_EXERCISE TASK_
Locate the line that contains "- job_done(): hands" and the line that contains "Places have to". Copy both of them exactly, together with every line between them, and no others. Put them in a Markdown table headed Place and Line content, one numbered row for each line that is not blank.
========================================================================
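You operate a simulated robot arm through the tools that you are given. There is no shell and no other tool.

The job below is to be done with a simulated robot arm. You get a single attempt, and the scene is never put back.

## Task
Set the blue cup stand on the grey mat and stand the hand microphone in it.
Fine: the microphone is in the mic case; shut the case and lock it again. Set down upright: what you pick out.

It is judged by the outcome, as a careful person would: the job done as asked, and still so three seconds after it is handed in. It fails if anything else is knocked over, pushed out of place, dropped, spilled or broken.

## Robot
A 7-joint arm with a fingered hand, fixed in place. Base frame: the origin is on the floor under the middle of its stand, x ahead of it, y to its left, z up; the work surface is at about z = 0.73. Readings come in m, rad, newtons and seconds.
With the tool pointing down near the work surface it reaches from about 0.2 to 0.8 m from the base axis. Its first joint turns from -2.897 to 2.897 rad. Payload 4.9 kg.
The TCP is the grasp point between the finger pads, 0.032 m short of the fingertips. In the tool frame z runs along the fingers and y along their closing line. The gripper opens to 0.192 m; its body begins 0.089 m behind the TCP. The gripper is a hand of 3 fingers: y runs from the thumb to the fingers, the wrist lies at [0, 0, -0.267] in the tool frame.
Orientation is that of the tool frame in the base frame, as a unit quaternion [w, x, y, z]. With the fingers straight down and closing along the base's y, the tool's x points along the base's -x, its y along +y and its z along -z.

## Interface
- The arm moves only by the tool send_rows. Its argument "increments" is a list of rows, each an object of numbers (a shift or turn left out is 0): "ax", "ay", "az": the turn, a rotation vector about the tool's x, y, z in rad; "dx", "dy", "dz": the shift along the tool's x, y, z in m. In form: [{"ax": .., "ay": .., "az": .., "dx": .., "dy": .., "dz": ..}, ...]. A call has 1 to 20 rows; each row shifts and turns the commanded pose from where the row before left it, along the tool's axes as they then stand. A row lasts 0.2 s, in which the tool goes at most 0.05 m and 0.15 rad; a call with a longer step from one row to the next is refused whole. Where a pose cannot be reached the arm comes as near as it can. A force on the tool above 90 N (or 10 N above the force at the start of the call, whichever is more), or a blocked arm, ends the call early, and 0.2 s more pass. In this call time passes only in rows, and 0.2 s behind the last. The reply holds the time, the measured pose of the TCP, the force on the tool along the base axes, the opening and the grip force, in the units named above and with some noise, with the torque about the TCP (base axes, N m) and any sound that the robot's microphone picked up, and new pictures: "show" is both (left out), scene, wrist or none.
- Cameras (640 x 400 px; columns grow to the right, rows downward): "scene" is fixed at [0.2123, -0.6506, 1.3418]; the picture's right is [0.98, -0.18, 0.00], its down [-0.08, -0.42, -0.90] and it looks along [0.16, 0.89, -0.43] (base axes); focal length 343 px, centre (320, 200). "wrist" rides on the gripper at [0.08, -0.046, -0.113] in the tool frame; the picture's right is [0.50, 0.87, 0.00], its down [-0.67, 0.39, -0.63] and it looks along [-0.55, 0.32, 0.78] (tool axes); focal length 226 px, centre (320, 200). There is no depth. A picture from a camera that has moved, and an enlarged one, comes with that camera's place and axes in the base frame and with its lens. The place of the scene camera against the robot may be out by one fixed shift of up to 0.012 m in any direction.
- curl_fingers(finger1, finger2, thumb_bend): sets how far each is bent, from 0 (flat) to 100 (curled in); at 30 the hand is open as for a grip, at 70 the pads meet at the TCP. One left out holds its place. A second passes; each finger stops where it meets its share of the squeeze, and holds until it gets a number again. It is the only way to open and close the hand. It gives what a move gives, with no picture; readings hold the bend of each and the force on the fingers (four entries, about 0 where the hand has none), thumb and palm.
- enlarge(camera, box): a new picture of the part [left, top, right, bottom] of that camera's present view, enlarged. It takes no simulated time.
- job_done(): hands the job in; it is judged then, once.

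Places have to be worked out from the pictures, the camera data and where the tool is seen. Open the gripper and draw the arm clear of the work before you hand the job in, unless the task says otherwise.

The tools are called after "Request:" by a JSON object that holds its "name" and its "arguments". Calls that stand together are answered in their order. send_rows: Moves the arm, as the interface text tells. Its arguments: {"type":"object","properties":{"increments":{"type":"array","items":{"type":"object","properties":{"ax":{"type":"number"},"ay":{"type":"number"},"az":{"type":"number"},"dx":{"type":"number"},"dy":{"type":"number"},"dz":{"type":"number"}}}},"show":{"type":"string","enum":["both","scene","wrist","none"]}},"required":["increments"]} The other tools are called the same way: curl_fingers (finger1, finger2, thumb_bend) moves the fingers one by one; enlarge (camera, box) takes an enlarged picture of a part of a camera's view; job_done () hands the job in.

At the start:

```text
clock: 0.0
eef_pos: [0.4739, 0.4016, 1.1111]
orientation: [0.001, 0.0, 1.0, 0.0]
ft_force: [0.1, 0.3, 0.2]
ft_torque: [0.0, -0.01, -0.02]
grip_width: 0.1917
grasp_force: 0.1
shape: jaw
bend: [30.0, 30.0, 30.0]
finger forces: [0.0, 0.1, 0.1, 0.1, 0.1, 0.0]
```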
========================================================================
_RESULT OF THE TASK_
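| Place | Line content |
|---|---|
| 1 | - job_done(): hands the job in; it is judged then, once. |
| 2 | Places have to be worked out from the pictures, the camera data and where the tool is seen. Open the gripper and draw the arm clear of the work before you hand the job in, unless the task says otherwise. |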